[Start of GIVEN TEXT]

Orangen aus Portugal sind süß, aber die Transportkosten stoßen Matthias Kästner gerade sauer auf. Foto: Gottfried Stoppel/Gottfried Stoppel

Während Discounter dank langfristiger Verträge ihre Obst- und Gemüsepreise halten können, kommen Vertreiber von Bio unter Druck. Die Kosten steigen, die Verbraucher sparen. „Aldi und Lidl können die Paprika immer noch für 89 Cent anbieten“, sagt Märktechef Lehmann.

Was macht ein Mensch, dessen Lebenstraum bedroht ist? Er hofft. Auf bessere Zeiten und ein gutes Ende. So ähnlich ist gerade die Gefühlslage von Matthias Kästner, Inhaber des Obst- und Gemüsehandels Pois – Natürlich Portugal“. Sein Traum, die Erzeuger in Portugal fair zu entschädigen, ist seit der Energiekrise ins Wanken geraten. Hatte im Dezember eine Fuhre Obst aus Portugal noch 2000 Euro gekostet, wollen die Spediteure jetzt 4000 Euro. Tendenz steigend. „Die Container-Preise haben sich verdoppelt“, sagt Kästner, „gleichzeitig ist aber der Direktvertrieb um 20 Prozent eingebrochen.“ Kurzum: Das Wasser steht ihm zwar noch nicht Unterkante Oberlippe, aber allzu lange sollte die Situation nicht andauern. Sonst werde es bedrohlich.

Geiz-ist-geil-Mentalität

Und damit ist, wie gesagt, mehr in Gefahr als nur seine Obst- und Gemüseläden in der Rotebühlstraße 90 und in Winnenden (Karl-Krämer-Straße 23). Denn hinter Pois steckt eine Haltung. Eine Haltung zur Welt, der Natur, der Menschen und dem herrschenden Wirtschaftssystem. Schon bei seinen ersten Gesprächen mit Bauern und Kleinerzeugern in Portugal sei ihm klar geworden, dass diese in die herkömmliche Art von Marktwirtschaft und die Geiz-ist-geil-Mentalität der Verbraucher alles kaputt mache. Die Bauern hätten so kaum reelle Chancen, Ihre Waren zu fairen Preisen zu verkaufen. „Und so habe ich mir zum Ziel gesetzt, nicht nur qualitativ einwandfreie, ehrlich und nachhaltig produzierte Ware von Kleinerzeugern und Landwirten vorwiegend aus Portugal für die Endverbraucher zu liefern, sondern die Erzeuger für Ihre Arbeit und Ernte auch noch fair zu entlohnen“, sagt Kästner.

[End of GIVEN TEXT]
[Start of INFORMATION SUPPLIED]

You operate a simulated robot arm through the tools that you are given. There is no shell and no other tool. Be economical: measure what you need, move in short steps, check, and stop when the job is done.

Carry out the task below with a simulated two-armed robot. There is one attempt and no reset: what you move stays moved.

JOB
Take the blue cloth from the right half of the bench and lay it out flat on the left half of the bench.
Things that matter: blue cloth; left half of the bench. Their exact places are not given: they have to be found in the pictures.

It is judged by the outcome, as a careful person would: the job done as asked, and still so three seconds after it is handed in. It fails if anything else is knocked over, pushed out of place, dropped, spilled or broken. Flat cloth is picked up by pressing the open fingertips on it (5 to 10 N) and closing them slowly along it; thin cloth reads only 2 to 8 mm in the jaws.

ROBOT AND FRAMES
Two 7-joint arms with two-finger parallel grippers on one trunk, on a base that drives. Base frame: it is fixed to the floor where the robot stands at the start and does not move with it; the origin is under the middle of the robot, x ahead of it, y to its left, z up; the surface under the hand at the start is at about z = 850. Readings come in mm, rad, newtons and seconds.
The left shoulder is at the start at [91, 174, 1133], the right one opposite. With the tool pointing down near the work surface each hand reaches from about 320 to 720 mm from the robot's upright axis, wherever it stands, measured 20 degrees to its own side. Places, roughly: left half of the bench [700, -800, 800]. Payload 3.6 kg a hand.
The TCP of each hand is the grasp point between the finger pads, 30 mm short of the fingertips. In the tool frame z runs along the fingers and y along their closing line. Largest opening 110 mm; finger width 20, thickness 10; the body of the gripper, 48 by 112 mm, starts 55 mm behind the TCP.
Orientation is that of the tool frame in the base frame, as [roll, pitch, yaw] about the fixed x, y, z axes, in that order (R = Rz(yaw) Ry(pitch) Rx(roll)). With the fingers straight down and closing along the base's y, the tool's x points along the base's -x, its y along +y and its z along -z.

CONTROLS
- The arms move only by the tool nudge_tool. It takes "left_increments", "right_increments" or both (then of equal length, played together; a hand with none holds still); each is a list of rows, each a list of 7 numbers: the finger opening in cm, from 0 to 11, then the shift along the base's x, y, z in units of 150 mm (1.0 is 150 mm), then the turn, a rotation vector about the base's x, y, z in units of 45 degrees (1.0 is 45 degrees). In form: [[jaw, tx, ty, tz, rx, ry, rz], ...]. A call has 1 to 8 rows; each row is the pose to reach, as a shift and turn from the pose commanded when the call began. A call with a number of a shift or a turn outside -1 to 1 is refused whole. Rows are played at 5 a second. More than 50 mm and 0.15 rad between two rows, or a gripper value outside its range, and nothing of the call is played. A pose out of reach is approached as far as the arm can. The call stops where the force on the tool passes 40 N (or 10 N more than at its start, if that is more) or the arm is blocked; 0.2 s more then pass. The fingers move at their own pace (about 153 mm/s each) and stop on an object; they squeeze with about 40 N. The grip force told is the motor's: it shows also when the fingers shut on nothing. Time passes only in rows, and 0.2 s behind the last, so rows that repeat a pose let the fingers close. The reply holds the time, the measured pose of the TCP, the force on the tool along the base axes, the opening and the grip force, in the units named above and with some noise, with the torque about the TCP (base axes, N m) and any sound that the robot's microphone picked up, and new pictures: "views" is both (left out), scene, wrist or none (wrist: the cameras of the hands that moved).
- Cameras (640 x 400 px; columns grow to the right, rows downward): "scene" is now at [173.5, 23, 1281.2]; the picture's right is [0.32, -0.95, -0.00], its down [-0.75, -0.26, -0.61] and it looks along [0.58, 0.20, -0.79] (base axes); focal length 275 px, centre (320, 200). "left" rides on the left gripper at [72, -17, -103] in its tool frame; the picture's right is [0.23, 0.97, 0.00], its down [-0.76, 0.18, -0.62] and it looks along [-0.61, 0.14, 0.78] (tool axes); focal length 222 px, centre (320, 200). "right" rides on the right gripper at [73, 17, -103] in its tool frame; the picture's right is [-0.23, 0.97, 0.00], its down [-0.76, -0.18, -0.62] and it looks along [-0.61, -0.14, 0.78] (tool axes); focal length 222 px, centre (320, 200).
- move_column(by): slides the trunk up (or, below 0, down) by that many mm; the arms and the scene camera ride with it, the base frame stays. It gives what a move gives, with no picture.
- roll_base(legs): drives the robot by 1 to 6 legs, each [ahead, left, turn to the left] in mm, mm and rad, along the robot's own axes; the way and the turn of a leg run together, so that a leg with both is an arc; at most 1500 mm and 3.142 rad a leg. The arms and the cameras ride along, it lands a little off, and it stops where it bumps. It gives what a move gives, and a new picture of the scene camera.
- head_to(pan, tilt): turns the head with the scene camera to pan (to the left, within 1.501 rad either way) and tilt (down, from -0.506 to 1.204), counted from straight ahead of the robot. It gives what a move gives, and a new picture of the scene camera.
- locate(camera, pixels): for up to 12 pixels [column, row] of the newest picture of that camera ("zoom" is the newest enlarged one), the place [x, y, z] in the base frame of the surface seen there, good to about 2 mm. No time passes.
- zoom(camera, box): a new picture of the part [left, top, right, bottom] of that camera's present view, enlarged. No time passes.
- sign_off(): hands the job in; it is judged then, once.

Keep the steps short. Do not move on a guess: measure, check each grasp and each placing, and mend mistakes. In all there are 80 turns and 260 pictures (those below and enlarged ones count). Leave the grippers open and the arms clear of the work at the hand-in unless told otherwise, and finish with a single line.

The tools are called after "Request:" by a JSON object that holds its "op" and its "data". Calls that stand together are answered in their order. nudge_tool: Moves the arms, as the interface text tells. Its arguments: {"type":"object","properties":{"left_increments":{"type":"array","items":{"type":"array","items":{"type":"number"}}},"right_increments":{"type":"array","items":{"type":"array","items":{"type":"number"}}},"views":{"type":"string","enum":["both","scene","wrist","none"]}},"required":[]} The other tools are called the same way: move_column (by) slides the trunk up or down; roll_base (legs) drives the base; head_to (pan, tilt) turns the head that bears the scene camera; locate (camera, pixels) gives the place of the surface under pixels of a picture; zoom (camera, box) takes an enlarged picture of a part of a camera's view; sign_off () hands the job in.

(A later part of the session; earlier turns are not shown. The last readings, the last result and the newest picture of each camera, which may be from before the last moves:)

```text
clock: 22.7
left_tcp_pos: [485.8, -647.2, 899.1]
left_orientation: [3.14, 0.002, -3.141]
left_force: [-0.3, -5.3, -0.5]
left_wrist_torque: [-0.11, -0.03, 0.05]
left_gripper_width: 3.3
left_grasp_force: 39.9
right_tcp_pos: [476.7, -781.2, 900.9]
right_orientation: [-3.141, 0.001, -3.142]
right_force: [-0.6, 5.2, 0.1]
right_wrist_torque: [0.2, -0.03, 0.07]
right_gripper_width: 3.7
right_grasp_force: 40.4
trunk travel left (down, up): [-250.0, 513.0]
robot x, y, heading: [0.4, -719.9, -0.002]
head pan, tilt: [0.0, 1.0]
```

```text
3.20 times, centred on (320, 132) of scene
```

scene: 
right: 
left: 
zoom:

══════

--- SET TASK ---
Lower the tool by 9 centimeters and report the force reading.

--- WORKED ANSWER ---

[End of INFORMATION SUPPLIED]

--- SET TASK ---
Locate "Orangen aus Portugal" and "sagt Märktechef Lehmann." in the given text, and write out these words with everything between them.

--- WORKED ANSWER ---
Orangen aus Portugal sind süß, aber die Transportkosten stoßen Matthias Kästner gerade sauer auf. Foto: Gottfried Stoppel/Gottfried Stoppel

Während Discounter dank langfristiger Verträge ihre Obst- und Gemüsepreise halten können, kommen Vertreiber von Bio unter Druck. Die Kosten steigen, die Verbraucher sparen. „Aldi und Lidl können die Paprika immer noch für 89 Cent anbieten“, sagt Märktechef Lehmann.